Down House was the home of Charles Darwin for almost his entire life once he returned from his world-changing voyage on the Beagle. It sits in a part of Kent that the Greenbelt was designed to protect – just south of the endless sprawl of south London. Its surroundings are much as Darwin knew them. The house is a handsome family house – neither grand nor beautiful – and in it Darwin lived as a virtual recluse as he thought, corresponded, wrote and experimented towards his great theory. He was also a devoted family man with ten children with whom he was affectionate and intimate, the opposite of the Victorian stereotype.
The first floor is arranged as a museum with an effective reconstruction of the poop cabin of the Beagle in which Darwin and Captain Fitzroy lived cheek by jowl for five years with all their books and instruments.
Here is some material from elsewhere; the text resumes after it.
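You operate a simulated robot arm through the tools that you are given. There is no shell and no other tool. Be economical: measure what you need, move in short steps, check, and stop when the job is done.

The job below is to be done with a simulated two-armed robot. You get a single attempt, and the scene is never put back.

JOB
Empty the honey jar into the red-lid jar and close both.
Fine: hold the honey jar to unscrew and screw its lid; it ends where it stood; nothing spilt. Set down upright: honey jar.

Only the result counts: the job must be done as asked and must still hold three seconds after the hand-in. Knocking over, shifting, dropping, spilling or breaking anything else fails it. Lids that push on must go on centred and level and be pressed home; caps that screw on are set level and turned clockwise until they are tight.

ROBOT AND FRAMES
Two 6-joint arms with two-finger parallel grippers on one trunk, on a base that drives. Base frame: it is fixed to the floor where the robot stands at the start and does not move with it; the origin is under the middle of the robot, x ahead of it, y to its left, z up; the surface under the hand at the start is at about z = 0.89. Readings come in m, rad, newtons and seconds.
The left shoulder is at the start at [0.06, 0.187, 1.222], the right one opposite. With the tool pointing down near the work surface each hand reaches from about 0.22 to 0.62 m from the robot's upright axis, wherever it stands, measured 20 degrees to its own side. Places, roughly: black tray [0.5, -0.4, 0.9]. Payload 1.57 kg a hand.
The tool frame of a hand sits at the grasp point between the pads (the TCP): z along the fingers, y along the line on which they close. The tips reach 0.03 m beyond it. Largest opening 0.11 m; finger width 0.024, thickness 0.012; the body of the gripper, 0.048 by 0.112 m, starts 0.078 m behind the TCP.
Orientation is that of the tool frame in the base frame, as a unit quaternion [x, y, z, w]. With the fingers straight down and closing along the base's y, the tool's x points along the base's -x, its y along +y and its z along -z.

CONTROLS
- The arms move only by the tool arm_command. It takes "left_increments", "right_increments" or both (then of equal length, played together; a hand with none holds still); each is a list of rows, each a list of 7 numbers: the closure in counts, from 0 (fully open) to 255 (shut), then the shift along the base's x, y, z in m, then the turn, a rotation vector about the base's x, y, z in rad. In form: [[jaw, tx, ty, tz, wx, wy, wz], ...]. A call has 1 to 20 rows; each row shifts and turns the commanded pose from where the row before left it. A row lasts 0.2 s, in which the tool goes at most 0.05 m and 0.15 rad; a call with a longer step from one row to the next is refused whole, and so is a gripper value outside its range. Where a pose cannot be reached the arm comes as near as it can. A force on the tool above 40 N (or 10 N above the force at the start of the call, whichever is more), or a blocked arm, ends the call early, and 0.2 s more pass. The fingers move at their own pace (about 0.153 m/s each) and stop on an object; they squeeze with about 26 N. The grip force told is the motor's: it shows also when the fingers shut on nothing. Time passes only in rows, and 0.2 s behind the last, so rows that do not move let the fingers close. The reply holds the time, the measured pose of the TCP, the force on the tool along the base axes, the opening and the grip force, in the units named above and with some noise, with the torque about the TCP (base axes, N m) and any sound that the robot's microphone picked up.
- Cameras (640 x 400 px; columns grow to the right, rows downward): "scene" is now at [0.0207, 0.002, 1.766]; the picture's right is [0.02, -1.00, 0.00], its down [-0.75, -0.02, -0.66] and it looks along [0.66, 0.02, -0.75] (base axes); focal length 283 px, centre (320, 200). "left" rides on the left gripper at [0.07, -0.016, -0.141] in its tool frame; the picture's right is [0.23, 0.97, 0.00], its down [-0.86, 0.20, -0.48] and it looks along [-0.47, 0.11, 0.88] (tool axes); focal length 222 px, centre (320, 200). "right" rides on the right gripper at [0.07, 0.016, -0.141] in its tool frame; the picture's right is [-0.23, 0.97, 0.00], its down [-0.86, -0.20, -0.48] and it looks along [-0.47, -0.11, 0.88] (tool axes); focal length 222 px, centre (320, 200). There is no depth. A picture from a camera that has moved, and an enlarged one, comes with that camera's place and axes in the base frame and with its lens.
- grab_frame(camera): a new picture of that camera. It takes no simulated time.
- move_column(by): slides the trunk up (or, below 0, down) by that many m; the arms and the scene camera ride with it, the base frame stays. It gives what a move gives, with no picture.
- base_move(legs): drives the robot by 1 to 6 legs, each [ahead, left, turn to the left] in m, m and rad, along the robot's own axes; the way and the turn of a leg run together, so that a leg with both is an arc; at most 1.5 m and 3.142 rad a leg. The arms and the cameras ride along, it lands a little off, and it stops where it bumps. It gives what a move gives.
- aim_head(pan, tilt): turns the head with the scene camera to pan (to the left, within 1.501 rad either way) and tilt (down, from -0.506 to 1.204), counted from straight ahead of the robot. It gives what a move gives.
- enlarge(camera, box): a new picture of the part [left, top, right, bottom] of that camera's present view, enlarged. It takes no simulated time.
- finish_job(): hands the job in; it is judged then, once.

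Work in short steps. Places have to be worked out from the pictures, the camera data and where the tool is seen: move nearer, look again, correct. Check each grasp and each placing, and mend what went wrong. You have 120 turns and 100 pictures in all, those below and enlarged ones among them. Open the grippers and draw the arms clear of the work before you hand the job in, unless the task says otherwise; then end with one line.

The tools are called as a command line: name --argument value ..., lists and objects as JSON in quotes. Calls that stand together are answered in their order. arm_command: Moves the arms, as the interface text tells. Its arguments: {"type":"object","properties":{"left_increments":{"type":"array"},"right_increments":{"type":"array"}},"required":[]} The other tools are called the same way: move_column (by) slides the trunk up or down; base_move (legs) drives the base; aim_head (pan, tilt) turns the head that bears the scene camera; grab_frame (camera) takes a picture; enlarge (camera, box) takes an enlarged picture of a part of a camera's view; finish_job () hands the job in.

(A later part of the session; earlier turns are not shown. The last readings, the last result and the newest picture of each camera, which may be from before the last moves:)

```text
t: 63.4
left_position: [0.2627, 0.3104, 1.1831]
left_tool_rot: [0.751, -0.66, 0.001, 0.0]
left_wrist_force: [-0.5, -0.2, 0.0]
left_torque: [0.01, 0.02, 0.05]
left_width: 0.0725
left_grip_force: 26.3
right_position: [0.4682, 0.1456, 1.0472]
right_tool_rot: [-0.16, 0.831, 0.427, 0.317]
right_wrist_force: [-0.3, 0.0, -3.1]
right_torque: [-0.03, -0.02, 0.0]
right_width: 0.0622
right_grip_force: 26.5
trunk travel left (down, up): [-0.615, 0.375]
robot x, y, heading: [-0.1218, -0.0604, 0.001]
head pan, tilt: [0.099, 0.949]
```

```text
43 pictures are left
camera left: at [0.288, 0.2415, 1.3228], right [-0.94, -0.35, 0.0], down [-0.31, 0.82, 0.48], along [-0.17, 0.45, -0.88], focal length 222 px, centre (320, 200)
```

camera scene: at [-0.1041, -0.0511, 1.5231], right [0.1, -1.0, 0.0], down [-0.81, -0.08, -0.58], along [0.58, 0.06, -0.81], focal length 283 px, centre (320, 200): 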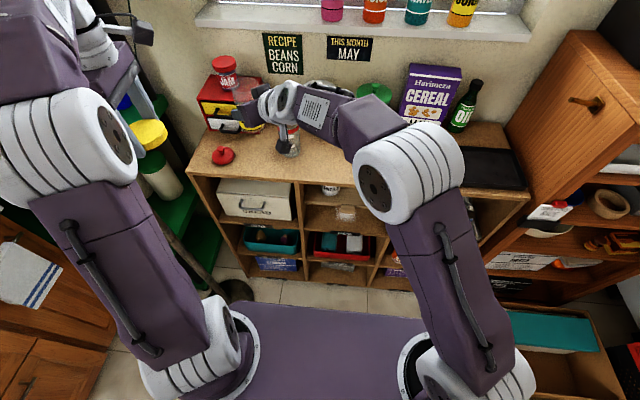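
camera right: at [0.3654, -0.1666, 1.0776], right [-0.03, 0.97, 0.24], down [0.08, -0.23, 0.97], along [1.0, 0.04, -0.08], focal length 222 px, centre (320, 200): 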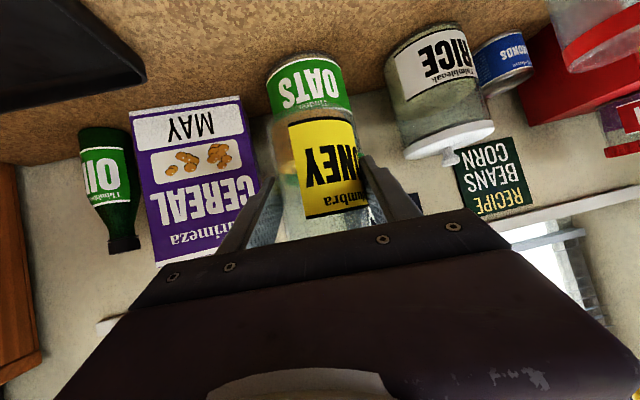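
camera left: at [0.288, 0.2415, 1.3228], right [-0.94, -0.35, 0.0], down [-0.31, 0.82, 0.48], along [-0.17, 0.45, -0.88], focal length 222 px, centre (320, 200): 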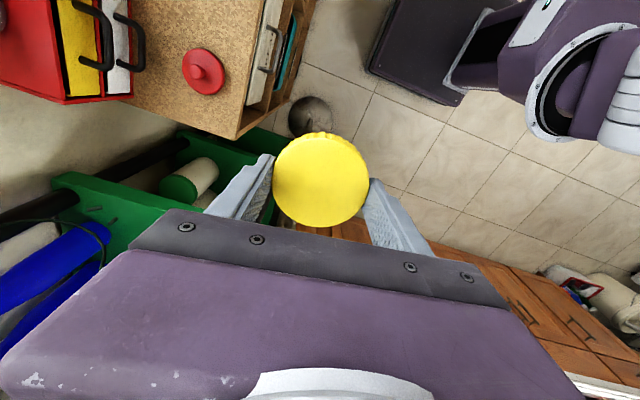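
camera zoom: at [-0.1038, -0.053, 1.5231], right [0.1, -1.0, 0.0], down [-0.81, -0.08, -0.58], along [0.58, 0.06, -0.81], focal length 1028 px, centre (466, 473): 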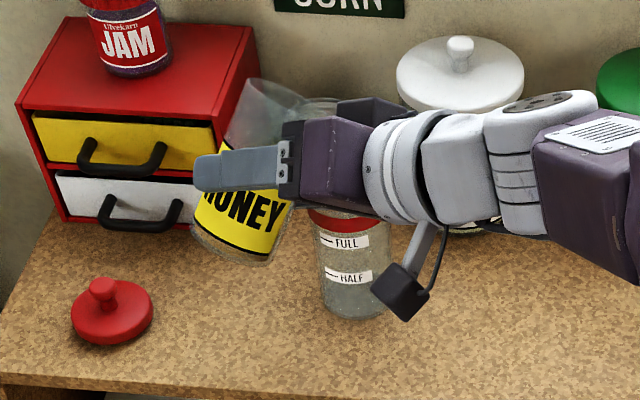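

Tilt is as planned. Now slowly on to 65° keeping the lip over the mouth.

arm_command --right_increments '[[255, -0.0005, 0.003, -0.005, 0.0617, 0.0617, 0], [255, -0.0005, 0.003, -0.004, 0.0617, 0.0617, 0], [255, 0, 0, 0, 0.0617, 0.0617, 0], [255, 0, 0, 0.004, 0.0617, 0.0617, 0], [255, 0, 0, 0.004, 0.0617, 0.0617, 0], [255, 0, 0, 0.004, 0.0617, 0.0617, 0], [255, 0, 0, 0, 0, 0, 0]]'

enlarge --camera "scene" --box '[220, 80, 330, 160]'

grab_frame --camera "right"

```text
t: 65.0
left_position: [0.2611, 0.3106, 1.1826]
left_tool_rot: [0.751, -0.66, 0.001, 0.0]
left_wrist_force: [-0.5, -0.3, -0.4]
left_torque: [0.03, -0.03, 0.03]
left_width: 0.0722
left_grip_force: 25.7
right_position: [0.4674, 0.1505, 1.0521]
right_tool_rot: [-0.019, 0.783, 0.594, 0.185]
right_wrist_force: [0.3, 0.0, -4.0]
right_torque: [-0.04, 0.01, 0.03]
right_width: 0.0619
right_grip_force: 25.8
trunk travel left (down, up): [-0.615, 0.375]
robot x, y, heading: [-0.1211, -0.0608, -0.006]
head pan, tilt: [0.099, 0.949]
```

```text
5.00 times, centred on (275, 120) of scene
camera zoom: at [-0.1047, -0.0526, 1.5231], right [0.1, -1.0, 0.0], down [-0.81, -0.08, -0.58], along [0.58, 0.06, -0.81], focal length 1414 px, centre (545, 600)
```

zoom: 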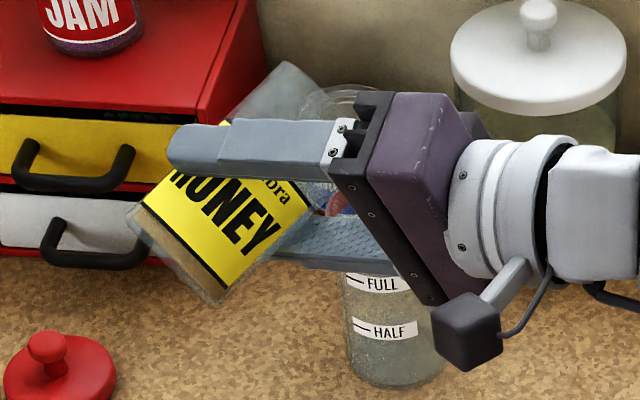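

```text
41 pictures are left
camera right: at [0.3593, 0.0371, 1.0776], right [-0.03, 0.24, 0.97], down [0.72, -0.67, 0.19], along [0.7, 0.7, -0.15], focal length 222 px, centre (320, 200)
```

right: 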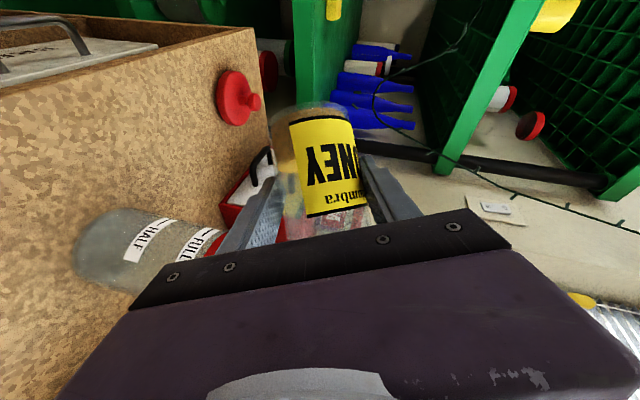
It is often forgotten in the modern canonization of Darwin as a secular saint that Fitzroy was equally remarkable. He remains the only naval officer ever to get 100% in the naval exams and is the father of modern weather forecasting. Downstairs, English Heritage have used the photographs of the house by one of Darwin’s sons (who all went on to distinguished careers) to recreate the house as Darwin lived in it. It is very evocative and in Darwin’s study you can imagine the great man at work, pondering his theory that changed the world. You can also imagine his boisterous and happy family around the dining room table.
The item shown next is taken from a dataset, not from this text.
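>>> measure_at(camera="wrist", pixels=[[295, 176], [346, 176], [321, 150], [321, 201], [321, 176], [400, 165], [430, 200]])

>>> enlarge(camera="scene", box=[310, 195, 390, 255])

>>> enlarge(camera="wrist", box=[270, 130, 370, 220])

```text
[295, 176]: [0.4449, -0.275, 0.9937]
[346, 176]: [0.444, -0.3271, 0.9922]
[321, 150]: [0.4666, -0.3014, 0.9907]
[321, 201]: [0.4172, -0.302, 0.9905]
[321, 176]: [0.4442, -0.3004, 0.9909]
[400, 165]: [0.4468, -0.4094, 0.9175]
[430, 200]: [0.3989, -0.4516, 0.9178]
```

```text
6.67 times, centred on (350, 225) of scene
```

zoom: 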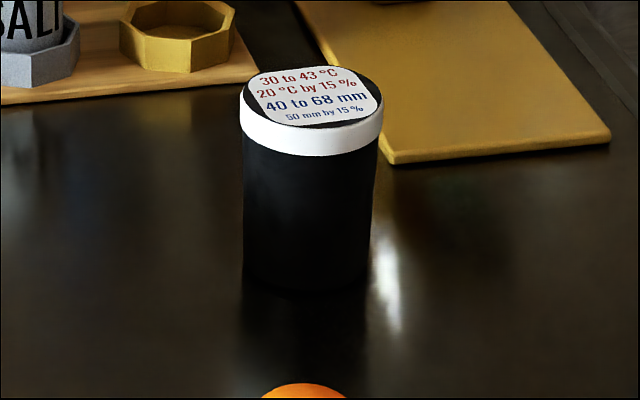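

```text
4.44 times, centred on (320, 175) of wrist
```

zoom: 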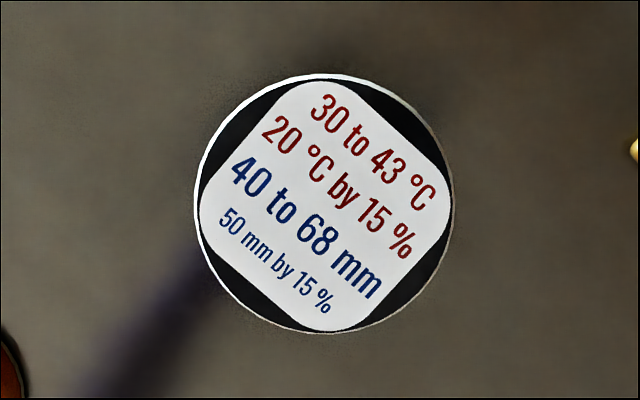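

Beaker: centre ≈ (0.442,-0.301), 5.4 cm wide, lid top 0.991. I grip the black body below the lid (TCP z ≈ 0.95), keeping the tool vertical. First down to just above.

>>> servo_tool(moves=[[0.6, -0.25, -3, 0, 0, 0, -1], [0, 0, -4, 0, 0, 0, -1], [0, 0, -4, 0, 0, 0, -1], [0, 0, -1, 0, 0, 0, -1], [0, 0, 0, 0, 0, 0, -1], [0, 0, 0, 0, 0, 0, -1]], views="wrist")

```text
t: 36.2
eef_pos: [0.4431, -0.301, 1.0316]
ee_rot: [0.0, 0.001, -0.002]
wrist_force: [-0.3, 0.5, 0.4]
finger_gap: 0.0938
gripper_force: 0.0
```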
In the garden there is Darwin’s laboratory in which he bred pigeons, experimented with pollination and observed the behaviour of bees. In it there is a comb of honey arranged under glass so that you can see a hive at work without the necessity of a bee suit.
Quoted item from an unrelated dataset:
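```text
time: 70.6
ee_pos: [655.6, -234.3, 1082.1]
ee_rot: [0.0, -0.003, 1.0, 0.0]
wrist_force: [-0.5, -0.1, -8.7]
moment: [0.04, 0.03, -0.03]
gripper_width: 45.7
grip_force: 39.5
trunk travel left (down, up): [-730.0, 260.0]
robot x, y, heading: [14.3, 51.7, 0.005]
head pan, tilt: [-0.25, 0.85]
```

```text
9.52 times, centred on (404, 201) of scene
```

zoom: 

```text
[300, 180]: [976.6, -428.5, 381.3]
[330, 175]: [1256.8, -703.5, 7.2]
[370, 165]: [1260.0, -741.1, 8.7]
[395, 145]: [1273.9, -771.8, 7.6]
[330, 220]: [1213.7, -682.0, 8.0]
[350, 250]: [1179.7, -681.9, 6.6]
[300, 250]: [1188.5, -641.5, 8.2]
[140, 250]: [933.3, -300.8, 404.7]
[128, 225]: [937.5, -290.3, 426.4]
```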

My bee keeping days are over – but this bought back memories of my first swarm. I had all the kit and a hive prepared – but no bees – and my new bee-keeping friend had told me that there was as swarm in a field of oilseed rape near Stourhead. It was a beautiful May day and the flowers and colours were hallucinogenic. In the hedge-line were a collective of hives and the noise of bees was hysterical. On a branch was a swarm that looked like a pulsating bunch of grapes. I laid a blanket out below and cut off the branch. The swarm rippled angrily on the blanket. I then covered it with a cardboard box and propped it open with as stick and went home.
I returned in the evening. It was a still and perfect evening and the silence was in complete contrast to the morning. I looked under the box and the bunch of grapes was stuck to the top of the box. I took away the stick, wrapped the box with the blanket and put in the car to drive it home. By the time I got there it was nearly dark.
I laid out the blanket next to the hive and pushed its rim against the hive. A bang on the box shook the swarm onto the blanket where it pulsed and hummed. Scouts reached out across to the hive entrance and if they had been human you could have imagined a piercing wolf-wistle and a shout telling their friends that there was a great block of flats waiting to be used. In an extraordinary collective surge, like a river, the swarm flowed into the hive.
The next day, when I returned, the noise was intense and the activity maniac in the urge to make and supply their new home – and I was farming completely wild animals.